2 sen: Bailouts - Medium Term Impact
Does anyone else think it's getting out of hand? Billion Dollar and Trillion Yen bailouts are being announced in so many countries that I can't keep up. Here's an Economics 101 on what could and might possibly happen:

  • Inflation, because every Mohammed, Raju and Ah Boy knows that when people spend too much, prices go up and up, and bailout packages in the billions and trillions is pretty much the equivalent of a medium-sized country's GDP. Malaysia's bailout package alone is a substantial percentage of Malaysia's GDP.
  • Higher taxes, because the money has to come from somewhere, and the American tradition is to spend now by issuing more debt securities. Once the securities mature and it's time to repay the bondholders, all they do is refinance with new debt securities and increase taxes to pay some of it off. It's called intertemporal financing, i.e. the future generation pays for what we're consuming now.

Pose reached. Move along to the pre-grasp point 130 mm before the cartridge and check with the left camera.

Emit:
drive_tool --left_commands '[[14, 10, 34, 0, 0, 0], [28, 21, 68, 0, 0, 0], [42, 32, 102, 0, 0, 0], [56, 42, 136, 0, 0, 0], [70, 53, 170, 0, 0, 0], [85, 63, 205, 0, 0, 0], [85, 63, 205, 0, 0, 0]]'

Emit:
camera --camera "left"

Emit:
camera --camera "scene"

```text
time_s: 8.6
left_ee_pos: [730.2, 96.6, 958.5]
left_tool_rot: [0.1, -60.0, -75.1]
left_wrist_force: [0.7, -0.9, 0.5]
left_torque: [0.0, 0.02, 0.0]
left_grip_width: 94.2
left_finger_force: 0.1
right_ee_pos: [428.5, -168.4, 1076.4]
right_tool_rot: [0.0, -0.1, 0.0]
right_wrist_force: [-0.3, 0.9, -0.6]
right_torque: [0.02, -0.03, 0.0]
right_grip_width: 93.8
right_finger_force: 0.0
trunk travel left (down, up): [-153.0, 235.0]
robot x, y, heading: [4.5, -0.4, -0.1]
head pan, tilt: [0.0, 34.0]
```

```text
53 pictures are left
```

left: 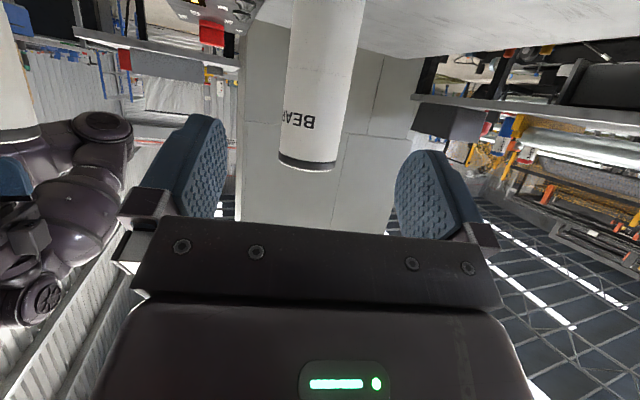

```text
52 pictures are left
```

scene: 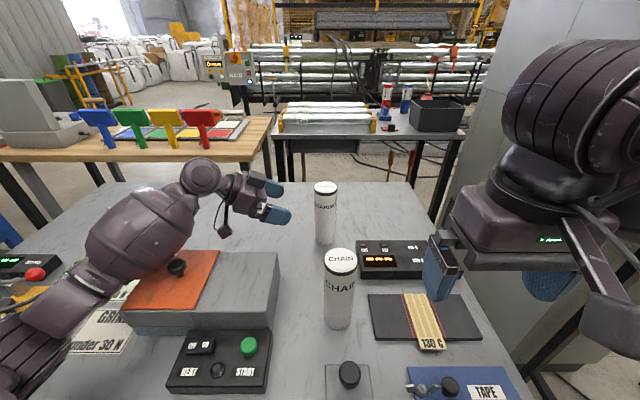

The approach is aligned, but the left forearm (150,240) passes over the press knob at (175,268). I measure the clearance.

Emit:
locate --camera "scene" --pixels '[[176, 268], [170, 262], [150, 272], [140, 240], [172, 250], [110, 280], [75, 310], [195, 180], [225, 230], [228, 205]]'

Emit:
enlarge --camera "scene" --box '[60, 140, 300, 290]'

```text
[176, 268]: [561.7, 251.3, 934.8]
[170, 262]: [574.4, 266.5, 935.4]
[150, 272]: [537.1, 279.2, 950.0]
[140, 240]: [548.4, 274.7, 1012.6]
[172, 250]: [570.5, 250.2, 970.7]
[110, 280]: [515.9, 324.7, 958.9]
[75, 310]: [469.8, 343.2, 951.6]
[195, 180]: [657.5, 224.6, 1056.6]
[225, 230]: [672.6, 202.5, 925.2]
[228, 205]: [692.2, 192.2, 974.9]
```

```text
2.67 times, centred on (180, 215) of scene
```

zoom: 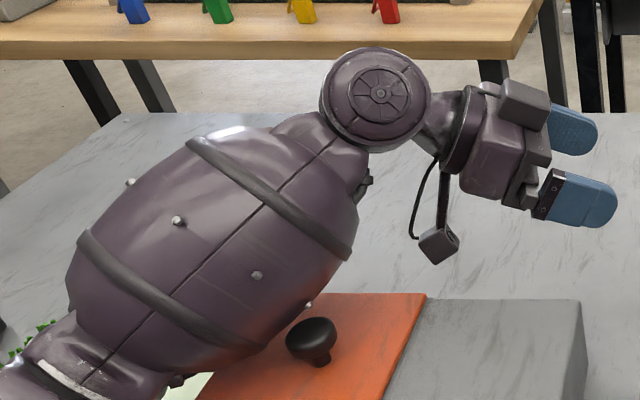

  • Recession, because the majority of developed countries (and lets face it, global demand is dependent on them) is made up of aging populations with very serious population decline issues. In today's overpopulated world, it would be a good thing except their governments are inevitably xenophobic and restrict migration. Alors, in 20 years, they will have a much smaller workforce, meaning that national production will likewise be much smaller and absolute national spending power will be (what a surprise) much lower.

Bailouts aren't the answer. Controlled spending is. You heard it here first.